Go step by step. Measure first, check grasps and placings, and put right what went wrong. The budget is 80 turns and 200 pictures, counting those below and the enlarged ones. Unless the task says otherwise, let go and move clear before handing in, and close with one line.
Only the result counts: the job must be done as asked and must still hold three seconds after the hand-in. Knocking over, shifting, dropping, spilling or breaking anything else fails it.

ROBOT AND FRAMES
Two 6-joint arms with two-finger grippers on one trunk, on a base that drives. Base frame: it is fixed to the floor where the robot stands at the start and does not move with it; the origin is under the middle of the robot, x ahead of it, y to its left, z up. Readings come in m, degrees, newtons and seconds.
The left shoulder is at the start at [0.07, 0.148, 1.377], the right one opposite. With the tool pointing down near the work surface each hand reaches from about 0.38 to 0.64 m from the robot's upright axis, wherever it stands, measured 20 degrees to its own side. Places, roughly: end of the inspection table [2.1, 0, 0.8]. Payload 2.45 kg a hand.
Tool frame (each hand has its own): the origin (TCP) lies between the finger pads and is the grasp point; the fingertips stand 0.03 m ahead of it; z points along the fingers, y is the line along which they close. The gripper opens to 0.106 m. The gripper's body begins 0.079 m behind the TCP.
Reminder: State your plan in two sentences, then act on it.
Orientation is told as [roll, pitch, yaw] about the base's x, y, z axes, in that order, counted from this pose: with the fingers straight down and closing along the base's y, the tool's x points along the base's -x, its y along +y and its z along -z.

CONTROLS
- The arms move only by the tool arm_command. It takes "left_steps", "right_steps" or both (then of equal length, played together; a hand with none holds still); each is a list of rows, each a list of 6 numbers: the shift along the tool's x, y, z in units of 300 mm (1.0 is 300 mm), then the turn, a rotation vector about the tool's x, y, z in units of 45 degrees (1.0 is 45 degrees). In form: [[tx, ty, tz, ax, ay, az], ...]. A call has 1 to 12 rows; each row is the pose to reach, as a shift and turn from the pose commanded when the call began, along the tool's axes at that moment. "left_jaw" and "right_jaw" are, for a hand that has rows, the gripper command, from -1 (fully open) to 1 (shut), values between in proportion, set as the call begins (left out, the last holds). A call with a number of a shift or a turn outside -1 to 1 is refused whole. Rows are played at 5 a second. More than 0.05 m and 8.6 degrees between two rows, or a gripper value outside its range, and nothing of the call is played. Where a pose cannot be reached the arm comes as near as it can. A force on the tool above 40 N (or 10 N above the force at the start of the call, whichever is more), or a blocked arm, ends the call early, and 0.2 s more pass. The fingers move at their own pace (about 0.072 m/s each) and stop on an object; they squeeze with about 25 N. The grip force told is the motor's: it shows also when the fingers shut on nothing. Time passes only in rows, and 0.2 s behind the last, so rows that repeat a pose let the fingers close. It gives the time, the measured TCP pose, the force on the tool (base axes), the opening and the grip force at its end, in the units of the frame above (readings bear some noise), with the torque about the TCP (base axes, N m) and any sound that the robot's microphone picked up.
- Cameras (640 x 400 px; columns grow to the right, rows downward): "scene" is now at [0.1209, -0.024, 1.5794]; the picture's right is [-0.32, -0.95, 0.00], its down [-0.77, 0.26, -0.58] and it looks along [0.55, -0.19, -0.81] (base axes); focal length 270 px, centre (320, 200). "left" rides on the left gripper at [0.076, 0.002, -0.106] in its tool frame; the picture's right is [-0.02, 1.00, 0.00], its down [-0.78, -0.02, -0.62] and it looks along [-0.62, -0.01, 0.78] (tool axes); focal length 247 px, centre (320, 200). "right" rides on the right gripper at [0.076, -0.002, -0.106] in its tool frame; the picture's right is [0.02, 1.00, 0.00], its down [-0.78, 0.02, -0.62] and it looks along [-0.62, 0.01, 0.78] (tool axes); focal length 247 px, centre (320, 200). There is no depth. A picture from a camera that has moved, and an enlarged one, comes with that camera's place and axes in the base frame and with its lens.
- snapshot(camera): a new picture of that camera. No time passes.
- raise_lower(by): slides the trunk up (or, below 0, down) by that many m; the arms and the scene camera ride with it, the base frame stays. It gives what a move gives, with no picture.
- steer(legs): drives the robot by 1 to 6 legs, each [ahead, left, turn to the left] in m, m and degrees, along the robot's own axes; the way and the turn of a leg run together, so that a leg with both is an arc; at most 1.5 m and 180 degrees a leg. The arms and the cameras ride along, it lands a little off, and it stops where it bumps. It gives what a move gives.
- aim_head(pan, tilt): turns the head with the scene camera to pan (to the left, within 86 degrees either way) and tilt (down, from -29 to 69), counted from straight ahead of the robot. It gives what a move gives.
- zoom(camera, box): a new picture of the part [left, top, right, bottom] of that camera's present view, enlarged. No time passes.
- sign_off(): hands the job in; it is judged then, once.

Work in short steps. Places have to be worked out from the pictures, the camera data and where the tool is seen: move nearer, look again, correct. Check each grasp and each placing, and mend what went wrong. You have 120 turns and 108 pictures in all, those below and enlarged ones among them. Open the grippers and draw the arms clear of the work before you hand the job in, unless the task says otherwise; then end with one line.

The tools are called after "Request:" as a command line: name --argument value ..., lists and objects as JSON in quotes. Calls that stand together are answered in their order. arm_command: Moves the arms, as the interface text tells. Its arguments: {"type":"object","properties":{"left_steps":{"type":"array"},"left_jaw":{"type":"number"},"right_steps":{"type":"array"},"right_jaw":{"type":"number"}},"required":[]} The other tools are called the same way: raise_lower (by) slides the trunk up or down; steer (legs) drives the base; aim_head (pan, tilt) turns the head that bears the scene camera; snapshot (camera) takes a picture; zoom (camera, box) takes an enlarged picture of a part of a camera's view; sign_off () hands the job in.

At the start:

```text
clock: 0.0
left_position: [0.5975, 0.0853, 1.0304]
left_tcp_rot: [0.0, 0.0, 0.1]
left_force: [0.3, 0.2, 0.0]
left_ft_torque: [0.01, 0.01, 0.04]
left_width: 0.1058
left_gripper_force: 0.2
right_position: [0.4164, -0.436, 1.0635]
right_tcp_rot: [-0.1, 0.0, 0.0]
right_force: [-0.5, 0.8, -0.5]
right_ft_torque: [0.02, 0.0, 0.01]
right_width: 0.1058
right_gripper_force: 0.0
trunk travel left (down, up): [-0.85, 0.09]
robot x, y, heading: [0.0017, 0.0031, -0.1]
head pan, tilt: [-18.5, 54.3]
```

Work to complete:
Retype all of the material above with every character intact.

Response to this exercise:
Go step by step. Measure first, check grasps and placings, and put right what went wrong. The budget is 80 turns and 200 pictures, counting those below and the enlarged ones. Unless the task says otherwise, let go and move clear before handing in, and close with one line.
Only the result counts: the job must be done as asked and must still hold three seconds after the hand-in. Knocking over, shifting, dropping, spilling or breaking anything else fails it.

ROBOT AND FRAMES
Two 6-joint arms with two-finger grippers on one trunk, on a base that drives. Base frame: it is fixed to the floor where the robot stands at the start and does not move with it; the origin is under the middle of the robot, x ahead of it, y to its left, z up. Readings come in m, degrees, newtons and seconds.
The left shoulder is at the start at [0.07, 0.148, 1.377], the right one opposite. With the tool pointing down near the work surface each hand reaches from about 0.38 to 0.64 m from the robot's upright axis, wherever it stands, measured 20 degrees to its own side. Places, roughly: end of the inspection table [2.1, 0, 0.8]. Payload 2.45 kg a hand.
Tool frame (each hand has its own): the origin (TCP) lies between the finger pads and is the grasp point; the fingertips stand 0.03 m ahead of it; z points along the fingers, y is the line along which they close. The gripper opens to 0.106 m. The gripper's body begins 0.079 m behind the TCP.
Reminder: State your plan in two sentences, then act on it.
Orientation is told as [roll, pitch, yaw] about the base's x, y, z axes, in that order, counted from this pose: with the fingers straight down and closing along the base's y, the tool's x points along the base's -x, its y along +y and its z along -z.

CONTROLS
- The arms move only by the tool arm_command. It takes "left_steps", "right_steps" or both (then of equal length, played together; a hand with none holds still); each is a list of rows, each a list of 6 numbers: the shift along the tool's x, y, z in units of 300 mm (1.0 is 300 mm), then the turn, a rotation vector about the tool's x, y, z in units of 45 degrees (1.0 is 45 degrees). In form: [[tx, ty, tz, ax, ay, az], ...]. A call has 1 to 12 rows; each row is the pose to reach, as a shift and turn from the pose commanded when the call began, along the tool's axes at that moment. "left_jaw" and "right_jaw" are, for a hand that has rows, the gripper command, from -1 (fully open) to 1 (shut), values between in proportion, set as the call begins (left out, the last holds). A call with a number of a shift or a turn outside -1 to 1 is refused whole. Rows are played at 5 a second. More than 0.05 m and 8.6 degrees between two rows, or a gripper value outside its range, and nothing of the call is played. Where a pose cannot be reached the arm comes as near as it can. A force on the tool above 40 N (or 10 N above the force at the start of the call, whichever is more), or a blocked arm, ends the call early, and 0.2 s more pass. The fingers move at their own pace (about 0.072 m/s each) and stop on an object; they squeeze with about 25 N. The grip force told is the motor's: it shows also when the fingers shut on nothing. Time passes only in rows, and 0.2 s behind the last, so rows that repeat a pose let the fingers close. It gives the time, the measured TCP pose, the force on the tool (base axes), the opening and the grip force at its end, in the units of the frame above (readings bear some noise), with the torque about the TCP (base axes, N m) and any sound that the robot's microphone picked up.
- Cameras (640 x 400 px; columns grow to the right, rows downward): "scene" is now at [0.1209, -0.024, 1.5794]; the picture's right is [-0.32, -0.95, 0.00], its down [-0.77, 0.26, -0.58] and it looks along [0.55, -0.19, -0.81] (base axes); focal length 270 px, centre (320, 200). "left" rides on the left gripper at [0.076, 0.002, -0.106] in its tool frame; the picture's right is [-0.02, 1.00, 0.00], its down [-0.78, -0.02, -0.62] and it looks along [-0.62, -0.01, 0.78] (tool axes); focal length 247 px, centre (320, 200). "right" rides on the right gripper at [0.076, -0.002, -0.106] in its tool frame; the picture's right is [0.02, 1.00, 0.00], its down [-0.78, 0.02, -0.62] and it looks along [-0.62, 0.01, 0.78] (tool axes); focal length 247 px, centre (320, 200). There is no depth. A picture from a camera that has moved, and an enlarged one, comes with that camera's place and axes in the base frame and with its lens.
- snapshot(camera): a new picture of that camera. No time passes.
- raise_lower(by): slides the trunk up (or, below 0, down) by that many m; the arms and the scene camera ride with it, the base frame stays. It gives what a move gives, with no picture.
- steer(legs): drives the robot by 1 to 6 legs, each [ahead, left, turn to the left] in m, m and degrees, along the robot's own axes; the way and the turn of a leg run together, so that a leg with both is an arc; at most 1.5 m and 180 degrees a leg. The arms and the cameras ride along, it lands a little off, and it stops where it bumps. It gives what a move gives.
- aim_head(pan, tilt): turns the head with the scene camera to pan (to the left, within 86 degrees either way) and tilt (down, from -29 to 69), counted from straight ahead of the robot. It gives what a move gives.
- zoom(camera, box): a new picture of the part [left, top, right, bottom] of that camera's present view, enlarged. No time passes.
- sign_off(): hands the job in; it is judged then, once.

Work in short steps. Places have to be worked out from the pictures, the camera data and where the tool is seen: move nearer, look again, correct. Check each grasp and each placing, and mend what went wrong. You have 120 turns and 108 pictures in all, those below and enlarged ones among them. Open the grippers and draw the arms clear of the work before you hand the job in, unless the task says otherwise; then end with one line.

The tools are called after "Request:" as a command line: name --argument value ..., lists and objects as JSON in quotes. Calls that stand together are answered in their order. arm_command: Moves the arms, as the interface text tells. Its arguments: {"type":"object","properties":{"left_steps":{"type":"array"},"left_jaw":{"type":"number"},"right_steps":{"type":"array"},"right_jaw":{"type":"number"}},"required":[]} The other tools are called the same way: raise_lower (by) slides the trunk up or down; steer (legs) drives the base; aim_head (pan, tilt) turns the head that bears the scene camera; snapshot (camera) takes a picture; zoom (camera, box) takes an enlarged picture of a part of a camera's view; sign_off () hands the job in.

At the start:

```text
clock: 0.0
left_position: [0.5975, 0.0853, 1.0304]
left_tcp_rot: [0.0, 0.0, 0.1]
left_force: [0.3, 0.2, 0.0]
left_ft_torque: [0.01, 0.01, 0.04]
left_width: 0.1058
left_gripper_force: 0.2
right_position: [0.4164, -0.436, 1.0635]
right_tcp_rot: [-0.1, 0.0, 0.0]
right_force: [-0.5, 0.8, -0.5]
right_ft_torque: [0.02, 0.0, 0.01]
right_width: 0.1058
right_gripper_force: 0.0
trunk travel left (down, up): [-0.85, 0.09]
robot x, y, heading: [0.0017, 0.0031, -0.1]
head pan, tilt: [-18.5, 54.3]
```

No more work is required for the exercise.